Desconhecido, mas não por muito tempo!


"Uma cativante paisagem,
excelente comida e um estilo
de vida a baixo custo perdido
no tempo conquistaram
os americanos."


Em 2002, Doug Smith andava melancólico. A Korakia Pensione, o seu hotel de charme de estilo mediterrânico, em Palm Sprigs, Califórnia, que atraiu celebridades como Annie Leibovitz, Gore Vidal e Brice Marden, já tinha entrado na rotina. Smith procurava um edifício grandioso para restaurar, num lugar exótico, onde se pudesse instalar numa vida rústica e tranquila, com a sua nova esposa, Josie. Vasculhou listas de empresas imobiliárias à procura de «haciendas» no Iucatão e casas de marinheiros na ilha grega de Simi. De repente, num Verão em que andava pela Extremadura espanhola, entrou pelo Alto Alentejo, uma região de Portugal de que nunca tinha ouvido falar, e deu por si cativado pela paisagem, pela excelente comida, por um estilo de vida perdido no tempo e pelo custo de vida relativamente baixo.
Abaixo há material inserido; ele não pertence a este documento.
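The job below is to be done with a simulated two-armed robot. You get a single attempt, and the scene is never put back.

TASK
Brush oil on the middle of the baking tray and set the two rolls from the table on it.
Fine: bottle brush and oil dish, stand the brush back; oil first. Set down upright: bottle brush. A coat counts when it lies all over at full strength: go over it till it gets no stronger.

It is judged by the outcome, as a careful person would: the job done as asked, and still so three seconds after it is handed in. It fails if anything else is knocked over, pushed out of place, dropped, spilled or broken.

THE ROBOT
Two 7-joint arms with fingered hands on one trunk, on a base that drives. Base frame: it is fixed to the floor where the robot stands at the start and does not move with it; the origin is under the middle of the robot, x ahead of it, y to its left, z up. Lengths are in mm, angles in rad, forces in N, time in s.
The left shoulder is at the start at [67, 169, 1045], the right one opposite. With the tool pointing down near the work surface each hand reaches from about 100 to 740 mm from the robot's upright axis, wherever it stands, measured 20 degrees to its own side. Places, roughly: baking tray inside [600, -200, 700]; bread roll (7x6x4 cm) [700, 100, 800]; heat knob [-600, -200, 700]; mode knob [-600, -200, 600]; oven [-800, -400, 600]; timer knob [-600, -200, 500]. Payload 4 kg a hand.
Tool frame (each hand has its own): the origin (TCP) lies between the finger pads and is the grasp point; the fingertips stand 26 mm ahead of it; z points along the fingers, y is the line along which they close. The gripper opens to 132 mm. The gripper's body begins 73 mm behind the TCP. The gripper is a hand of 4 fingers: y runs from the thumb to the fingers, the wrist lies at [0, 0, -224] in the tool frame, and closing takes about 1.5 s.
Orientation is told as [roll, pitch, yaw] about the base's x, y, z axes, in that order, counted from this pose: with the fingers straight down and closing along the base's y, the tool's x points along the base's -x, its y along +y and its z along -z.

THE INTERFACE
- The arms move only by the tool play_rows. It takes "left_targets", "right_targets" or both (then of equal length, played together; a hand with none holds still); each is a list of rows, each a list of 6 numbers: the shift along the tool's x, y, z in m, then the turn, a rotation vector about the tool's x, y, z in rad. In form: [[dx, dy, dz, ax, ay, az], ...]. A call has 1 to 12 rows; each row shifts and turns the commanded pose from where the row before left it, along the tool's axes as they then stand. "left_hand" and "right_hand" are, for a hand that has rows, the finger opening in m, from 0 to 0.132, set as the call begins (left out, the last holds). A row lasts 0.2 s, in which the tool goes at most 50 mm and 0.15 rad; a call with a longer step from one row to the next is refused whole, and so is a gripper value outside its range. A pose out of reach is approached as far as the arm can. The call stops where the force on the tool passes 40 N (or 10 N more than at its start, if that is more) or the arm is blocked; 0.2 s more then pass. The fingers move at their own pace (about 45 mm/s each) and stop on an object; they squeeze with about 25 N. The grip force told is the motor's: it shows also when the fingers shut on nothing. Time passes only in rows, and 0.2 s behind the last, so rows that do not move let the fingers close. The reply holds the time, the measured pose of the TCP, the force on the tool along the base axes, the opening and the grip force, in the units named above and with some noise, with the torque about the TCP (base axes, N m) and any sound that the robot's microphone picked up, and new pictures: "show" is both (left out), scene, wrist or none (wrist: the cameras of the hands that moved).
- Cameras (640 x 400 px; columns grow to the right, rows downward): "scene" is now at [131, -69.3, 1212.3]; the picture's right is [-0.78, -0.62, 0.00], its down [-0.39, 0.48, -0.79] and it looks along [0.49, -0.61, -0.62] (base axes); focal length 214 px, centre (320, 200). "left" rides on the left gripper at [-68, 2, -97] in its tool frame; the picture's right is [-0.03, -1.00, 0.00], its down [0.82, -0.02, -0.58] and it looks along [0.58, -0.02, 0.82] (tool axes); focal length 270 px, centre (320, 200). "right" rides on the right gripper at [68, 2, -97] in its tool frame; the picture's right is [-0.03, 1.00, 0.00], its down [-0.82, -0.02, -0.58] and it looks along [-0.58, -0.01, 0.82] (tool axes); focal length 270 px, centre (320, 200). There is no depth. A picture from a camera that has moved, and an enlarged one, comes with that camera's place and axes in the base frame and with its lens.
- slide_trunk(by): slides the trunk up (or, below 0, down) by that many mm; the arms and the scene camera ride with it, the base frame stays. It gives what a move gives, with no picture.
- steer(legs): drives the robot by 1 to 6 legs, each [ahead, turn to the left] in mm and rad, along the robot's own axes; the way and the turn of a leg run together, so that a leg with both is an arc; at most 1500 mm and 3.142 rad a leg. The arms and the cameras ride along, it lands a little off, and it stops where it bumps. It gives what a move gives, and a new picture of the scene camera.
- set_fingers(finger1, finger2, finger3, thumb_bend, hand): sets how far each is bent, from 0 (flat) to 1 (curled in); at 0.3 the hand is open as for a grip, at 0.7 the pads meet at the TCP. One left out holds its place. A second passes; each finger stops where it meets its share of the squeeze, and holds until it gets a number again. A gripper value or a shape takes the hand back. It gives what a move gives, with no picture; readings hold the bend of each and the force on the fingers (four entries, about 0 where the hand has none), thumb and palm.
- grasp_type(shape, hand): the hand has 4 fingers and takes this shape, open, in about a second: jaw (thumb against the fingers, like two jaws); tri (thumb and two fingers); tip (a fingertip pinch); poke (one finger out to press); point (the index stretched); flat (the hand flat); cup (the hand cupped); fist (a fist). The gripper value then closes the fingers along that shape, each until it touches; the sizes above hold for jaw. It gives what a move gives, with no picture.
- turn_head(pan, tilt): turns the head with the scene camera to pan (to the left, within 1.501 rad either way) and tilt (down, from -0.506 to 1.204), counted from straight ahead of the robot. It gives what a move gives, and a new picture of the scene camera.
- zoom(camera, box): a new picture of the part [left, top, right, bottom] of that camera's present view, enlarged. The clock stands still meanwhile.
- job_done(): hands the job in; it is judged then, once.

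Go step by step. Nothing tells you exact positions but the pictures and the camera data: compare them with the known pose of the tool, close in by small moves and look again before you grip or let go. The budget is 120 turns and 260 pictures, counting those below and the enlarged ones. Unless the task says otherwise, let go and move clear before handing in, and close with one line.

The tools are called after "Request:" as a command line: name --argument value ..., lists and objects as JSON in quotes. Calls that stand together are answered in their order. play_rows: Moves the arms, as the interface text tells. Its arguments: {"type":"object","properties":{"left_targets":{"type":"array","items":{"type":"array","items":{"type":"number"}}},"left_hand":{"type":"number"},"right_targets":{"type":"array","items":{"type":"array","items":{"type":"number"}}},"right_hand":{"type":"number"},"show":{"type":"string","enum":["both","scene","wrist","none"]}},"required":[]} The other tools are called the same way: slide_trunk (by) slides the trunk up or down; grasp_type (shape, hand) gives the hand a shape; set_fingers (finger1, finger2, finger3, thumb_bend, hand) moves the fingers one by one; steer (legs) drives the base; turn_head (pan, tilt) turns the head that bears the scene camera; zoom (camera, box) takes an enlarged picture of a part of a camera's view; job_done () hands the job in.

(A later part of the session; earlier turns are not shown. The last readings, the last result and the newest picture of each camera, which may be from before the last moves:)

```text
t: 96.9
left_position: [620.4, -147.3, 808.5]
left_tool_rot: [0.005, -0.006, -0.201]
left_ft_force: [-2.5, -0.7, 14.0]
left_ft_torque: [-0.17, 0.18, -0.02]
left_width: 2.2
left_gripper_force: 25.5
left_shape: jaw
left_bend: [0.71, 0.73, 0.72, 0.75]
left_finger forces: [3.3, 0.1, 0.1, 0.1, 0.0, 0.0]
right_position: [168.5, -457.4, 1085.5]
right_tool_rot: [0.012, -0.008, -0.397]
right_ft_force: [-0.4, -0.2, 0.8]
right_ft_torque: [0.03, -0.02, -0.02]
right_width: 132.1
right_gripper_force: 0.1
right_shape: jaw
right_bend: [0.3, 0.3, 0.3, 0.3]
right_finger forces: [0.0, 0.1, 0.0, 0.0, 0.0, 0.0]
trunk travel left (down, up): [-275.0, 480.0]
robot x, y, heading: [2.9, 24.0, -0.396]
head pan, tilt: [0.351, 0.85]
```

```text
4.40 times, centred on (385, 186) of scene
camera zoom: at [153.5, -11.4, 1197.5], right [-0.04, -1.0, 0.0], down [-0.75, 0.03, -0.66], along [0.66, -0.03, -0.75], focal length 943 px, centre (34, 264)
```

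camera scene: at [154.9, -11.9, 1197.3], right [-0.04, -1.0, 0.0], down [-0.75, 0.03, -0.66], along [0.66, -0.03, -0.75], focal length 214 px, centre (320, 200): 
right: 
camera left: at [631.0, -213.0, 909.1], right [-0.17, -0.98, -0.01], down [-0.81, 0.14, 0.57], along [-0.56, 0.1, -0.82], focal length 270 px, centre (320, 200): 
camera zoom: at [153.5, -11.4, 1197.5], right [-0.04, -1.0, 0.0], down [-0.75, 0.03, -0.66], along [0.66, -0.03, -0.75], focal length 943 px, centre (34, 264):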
Após quatro dias a investigar celeiros e casas rurais em ruínas, comprou uma exploração agrícola do século XVIII, com 52 hectares, perto da vila de Campo Maior. «Comparado com Espanha, este lugar é ainda mais adorável, bonito e aproximadamente um terço mais barato», confessa Smith. «Velhotes de calças caneladas, caçadeiras e chapéu saúdam os desconhecidos à passagem.» Nos últimos sete anos, Smith, que entretanto vendeu a Korakia Pensione, assistiu ao desabrochar do Alto Alentejo, uma província fronteiriça, no sudeste de Portugal, coberta de sobreiros e oliveiras, em vias de se transformar numa região remota em voga. O nome deriva de «além Tejo», para lá do rio que desagua em Lisboa. Uma nova auto-estrada cruza o país para leste, a partir da capital e, numa hora, está-se a admirar vinhas, castelos e cidades caiadas, dispersos por planícies que se desenrolam suavemente sob o olhar.
Um conjunto de sofisticados investidores internacionais começou a adquirir propriedades na zona, transformando o Alto Alentejo no seu pequeno espaço de lazer europeu. Agora, para além de edifícios elegantes, existe uma profusão de hotéis de charme(turismo rural), caves de vinhos e restaurantes descontraídos, mas sofisticados. Até há pouco, o Alto Alentejo era propriedade de antigas famílias endinheiradas de Lisboa, interessadas em produzir vinho, criar cavalos da raça local, Alter Real, e usufruir da sua interpretação de refúgio no interior. Mas recebem muito bem os recém-chegados. «Queremos divulgar ao mundo esta parte de Portugal», diz João Pinto Ribeiro, presidente do Palácio do Correio-Velho, uma das principais leiloeiras de arte de Portugal, que possuiu uma exploração agrícola na região há mais de 20 anos. «É um lugar pobre e podia realmente receber mais visitantes.»
Conheceu Doug e Josie Smith quando seguia a cavalo por uma estrada secundária que liga as casas de ambos, e gerou-se uma amizade em torno dos principais vícios do Alentejo: comida e vinho. Uma noite bem passada é uma jantarada em casa de alguém. Como na Provença ou na Toscana, comida e vinho unem família e gente de fora. Numa noite morna de Julho, Pinto Ribeiro serviu uma das suas especialidades, bacalhau, trespassando com uma longa faca o que parecia ser um maciço de sal grosso, cozinhado num tabuleiro de barro.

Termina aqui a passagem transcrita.